▶ Short task:
In the listing below, locate the line that contains "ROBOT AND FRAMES" and the line that contains "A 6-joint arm". Restate word for word those two lines and every line between them, and nothing else.

* begin Task input *

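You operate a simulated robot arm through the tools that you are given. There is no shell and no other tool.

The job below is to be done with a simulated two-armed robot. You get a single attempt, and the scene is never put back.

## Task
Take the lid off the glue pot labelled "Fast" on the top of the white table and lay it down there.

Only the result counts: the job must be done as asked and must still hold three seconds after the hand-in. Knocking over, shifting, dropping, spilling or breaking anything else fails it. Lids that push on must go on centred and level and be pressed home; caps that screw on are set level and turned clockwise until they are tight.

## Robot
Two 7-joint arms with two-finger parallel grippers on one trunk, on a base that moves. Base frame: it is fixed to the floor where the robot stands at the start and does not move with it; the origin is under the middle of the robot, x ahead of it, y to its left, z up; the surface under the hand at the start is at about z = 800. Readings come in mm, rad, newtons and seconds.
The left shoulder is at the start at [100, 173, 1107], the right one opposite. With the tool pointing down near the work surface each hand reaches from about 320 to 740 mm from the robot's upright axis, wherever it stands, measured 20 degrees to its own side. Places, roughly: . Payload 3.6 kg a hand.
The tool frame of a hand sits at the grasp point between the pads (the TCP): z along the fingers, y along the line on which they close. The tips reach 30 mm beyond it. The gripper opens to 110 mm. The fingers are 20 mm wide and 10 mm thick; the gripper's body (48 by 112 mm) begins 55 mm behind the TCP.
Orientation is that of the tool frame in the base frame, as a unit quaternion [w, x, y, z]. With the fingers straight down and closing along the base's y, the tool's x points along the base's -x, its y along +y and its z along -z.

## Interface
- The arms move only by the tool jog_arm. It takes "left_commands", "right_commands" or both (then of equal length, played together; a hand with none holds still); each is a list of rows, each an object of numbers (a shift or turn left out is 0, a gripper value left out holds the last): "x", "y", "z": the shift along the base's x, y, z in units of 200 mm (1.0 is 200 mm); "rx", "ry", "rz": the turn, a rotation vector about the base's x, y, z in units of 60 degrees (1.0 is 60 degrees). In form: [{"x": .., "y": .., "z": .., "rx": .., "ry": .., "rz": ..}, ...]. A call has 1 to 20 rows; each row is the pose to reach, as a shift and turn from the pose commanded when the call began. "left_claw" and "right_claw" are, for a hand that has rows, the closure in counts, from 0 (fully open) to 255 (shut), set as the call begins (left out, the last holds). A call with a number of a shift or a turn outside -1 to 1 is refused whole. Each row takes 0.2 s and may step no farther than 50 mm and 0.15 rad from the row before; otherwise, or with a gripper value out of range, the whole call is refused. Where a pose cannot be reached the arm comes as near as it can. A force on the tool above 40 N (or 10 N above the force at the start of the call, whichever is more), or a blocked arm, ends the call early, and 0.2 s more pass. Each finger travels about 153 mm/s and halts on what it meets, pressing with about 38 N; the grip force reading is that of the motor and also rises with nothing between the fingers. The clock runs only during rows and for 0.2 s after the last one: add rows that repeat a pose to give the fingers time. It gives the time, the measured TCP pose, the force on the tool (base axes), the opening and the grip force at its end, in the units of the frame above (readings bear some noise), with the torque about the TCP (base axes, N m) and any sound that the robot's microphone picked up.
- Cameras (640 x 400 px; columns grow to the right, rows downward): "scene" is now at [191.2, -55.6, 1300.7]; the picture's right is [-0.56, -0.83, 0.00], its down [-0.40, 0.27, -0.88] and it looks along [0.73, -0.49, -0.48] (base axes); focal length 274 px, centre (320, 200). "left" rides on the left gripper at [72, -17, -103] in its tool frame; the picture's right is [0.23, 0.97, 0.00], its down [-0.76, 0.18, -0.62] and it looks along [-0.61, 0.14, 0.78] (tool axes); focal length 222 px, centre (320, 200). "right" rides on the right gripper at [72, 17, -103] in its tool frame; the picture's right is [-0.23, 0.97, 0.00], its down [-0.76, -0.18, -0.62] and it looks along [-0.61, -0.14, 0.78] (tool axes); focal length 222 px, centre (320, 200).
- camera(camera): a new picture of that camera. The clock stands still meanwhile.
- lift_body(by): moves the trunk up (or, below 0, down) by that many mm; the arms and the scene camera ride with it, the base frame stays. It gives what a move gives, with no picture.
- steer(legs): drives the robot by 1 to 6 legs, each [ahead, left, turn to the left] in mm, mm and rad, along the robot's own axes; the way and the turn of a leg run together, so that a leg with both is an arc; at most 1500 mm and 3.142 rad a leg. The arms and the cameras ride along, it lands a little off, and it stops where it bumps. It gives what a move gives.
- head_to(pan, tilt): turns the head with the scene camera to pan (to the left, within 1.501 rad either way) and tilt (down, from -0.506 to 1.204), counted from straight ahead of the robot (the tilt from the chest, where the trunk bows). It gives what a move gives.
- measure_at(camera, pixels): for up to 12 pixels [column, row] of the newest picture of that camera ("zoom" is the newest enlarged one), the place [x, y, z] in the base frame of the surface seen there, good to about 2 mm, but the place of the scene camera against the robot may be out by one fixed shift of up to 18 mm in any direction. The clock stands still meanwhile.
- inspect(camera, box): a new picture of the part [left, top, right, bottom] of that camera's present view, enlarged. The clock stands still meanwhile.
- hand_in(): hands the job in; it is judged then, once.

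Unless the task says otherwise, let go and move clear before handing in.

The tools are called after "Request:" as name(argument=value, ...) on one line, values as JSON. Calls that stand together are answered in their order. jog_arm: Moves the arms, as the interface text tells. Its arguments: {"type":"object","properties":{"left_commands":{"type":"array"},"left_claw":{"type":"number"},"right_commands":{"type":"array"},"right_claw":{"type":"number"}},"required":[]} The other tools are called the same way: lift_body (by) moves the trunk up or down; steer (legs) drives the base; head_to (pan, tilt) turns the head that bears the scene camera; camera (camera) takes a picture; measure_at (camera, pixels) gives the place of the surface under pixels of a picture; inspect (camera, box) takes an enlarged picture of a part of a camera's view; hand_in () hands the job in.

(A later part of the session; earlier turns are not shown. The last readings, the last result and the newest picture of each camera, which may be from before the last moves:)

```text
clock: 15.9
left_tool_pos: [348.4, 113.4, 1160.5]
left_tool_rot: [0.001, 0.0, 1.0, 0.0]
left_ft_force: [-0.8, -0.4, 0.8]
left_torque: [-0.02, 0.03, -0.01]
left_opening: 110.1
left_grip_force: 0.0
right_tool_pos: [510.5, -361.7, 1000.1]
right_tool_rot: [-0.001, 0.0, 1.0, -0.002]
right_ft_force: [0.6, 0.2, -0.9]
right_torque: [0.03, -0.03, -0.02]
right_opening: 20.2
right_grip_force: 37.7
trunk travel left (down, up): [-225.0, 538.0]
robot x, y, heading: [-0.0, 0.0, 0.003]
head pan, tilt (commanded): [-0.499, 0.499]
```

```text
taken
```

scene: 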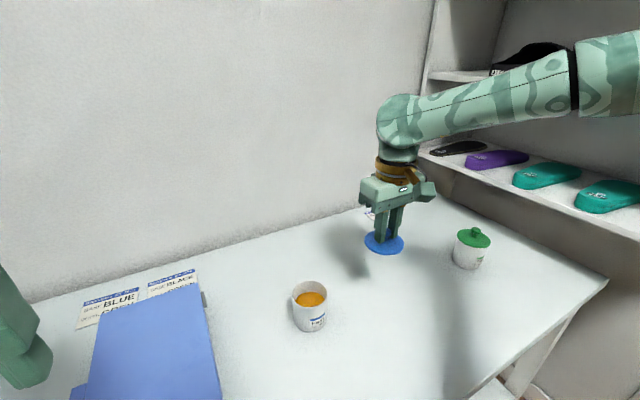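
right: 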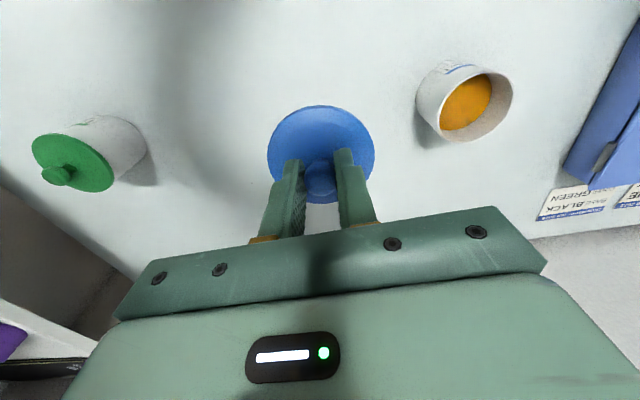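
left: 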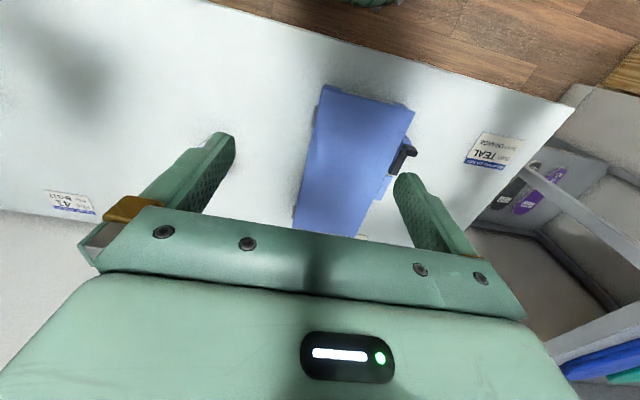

* end Task input *
* begin Task input *

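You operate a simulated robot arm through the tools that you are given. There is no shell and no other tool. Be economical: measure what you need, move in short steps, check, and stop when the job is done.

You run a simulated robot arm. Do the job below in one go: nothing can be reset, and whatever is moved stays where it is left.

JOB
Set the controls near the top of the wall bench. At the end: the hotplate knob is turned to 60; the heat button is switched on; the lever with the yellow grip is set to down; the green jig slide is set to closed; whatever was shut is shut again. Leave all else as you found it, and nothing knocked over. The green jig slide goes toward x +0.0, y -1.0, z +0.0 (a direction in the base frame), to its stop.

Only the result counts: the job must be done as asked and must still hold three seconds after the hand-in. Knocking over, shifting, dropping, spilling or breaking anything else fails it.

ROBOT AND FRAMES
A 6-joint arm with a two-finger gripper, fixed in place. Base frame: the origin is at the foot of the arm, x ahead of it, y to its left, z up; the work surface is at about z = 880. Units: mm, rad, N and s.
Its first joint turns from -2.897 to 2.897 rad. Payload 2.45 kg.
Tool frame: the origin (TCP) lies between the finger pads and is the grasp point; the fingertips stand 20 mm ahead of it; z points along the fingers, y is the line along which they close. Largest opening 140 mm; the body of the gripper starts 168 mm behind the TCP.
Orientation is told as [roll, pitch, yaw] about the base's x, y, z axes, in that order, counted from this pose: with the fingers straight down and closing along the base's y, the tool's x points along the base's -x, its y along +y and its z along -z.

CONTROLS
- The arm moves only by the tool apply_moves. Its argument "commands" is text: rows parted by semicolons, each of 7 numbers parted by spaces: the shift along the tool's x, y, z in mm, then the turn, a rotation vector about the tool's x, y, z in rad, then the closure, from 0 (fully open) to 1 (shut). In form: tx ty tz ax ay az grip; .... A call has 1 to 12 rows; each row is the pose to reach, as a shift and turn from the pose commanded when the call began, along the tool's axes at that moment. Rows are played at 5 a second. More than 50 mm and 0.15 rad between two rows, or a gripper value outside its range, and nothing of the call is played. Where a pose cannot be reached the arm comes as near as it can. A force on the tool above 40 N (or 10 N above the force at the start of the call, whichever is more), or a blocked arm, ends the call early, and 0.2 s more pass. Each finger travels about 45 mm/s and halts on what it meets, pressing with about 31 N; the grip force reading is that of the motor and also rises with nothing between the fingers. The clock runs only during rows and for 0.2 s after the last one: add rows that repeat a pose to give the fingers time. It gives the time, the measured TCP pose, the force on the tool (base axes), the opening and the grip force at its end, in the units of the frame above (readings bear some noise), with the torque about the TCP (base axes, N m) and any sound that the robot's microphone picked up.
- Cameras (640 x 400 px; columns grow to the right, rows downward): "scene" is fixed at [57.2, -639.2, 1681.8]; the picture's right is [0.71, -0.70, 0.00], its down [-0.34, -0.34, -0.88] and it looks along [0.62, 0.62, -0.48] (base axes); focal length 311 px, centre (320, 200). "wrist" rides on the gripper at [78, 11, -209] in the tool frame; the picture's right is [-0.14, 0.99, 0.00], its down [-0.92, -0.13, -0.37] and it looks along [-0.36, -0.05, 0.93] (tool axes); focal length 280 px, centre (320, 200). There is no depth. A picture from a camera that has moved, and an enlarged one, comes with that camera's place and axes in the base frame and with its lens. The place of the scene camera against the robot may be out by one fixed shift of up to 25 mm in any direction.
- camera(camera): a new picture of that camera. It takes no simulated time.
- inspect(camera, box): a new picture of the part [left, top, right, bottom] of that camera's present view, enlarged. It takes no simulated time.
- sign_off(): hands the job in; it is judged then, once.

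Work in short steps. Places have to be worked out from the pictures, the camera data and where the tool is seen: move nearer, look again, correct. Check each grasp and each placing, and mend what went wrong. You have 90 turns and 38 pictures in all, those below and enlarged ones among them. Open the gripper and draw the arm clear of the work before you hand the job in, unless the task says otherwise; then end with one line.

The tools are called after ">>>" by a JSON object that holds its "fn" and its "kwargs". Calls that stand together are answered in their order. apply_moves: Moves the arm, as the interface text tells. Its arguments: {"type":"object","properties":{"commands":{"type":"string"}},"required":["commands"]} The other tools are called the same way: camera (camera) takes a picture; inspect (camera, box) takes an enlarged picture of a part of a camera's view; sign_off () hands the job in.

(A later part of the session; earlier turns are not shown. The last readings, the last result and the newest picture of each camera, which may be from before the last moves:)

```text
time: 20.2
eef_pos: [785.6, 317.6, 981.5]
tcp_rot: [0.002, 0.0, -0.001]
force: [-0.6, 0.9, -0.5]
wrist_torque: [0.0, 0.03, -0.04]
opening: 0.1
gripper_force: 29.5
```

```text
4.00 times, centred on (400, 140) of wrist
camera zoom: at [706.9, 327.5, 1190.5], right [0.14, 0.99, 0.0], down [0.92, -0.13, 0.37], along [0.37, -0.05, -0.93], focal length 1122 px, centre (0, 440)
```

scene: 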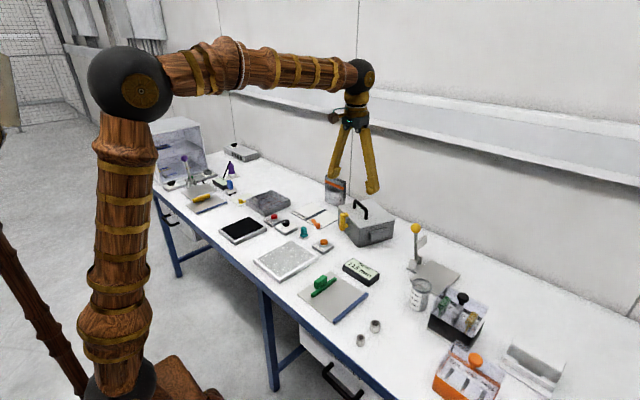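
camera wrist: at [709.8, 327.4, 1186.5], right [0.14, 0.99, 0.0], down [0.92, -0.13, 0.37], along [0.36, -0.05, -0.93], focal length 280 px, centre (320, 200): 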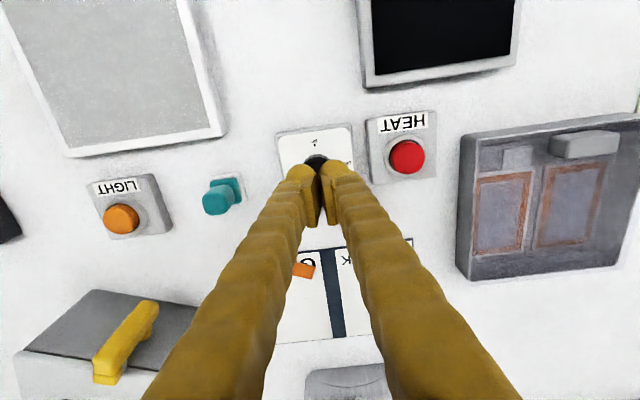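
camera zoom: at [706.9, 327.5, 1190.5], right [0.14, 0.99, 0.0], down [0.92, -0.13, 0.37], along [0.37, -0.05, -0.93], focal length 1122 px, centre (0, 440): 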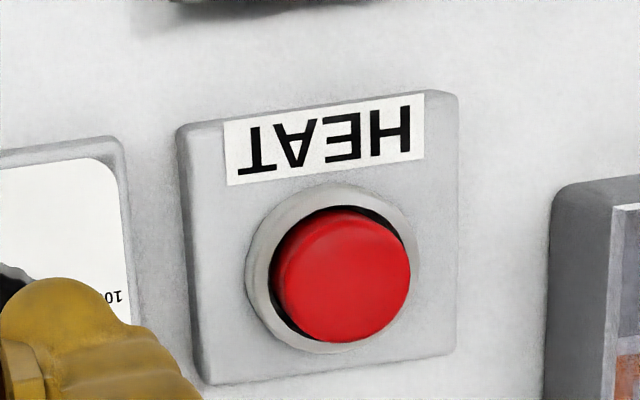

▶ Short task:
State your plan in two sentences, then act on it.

* end Task input *

▶ Problem solution:
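ROBOT AND FRAMES
A 6-joint arm with a two-finger gripper, fixed in place. Base frame: the origin is at the foot of the arm, x ahead of it, y to its left, z up; the work surface is at about z = 880. Units: mm, rad, N and s.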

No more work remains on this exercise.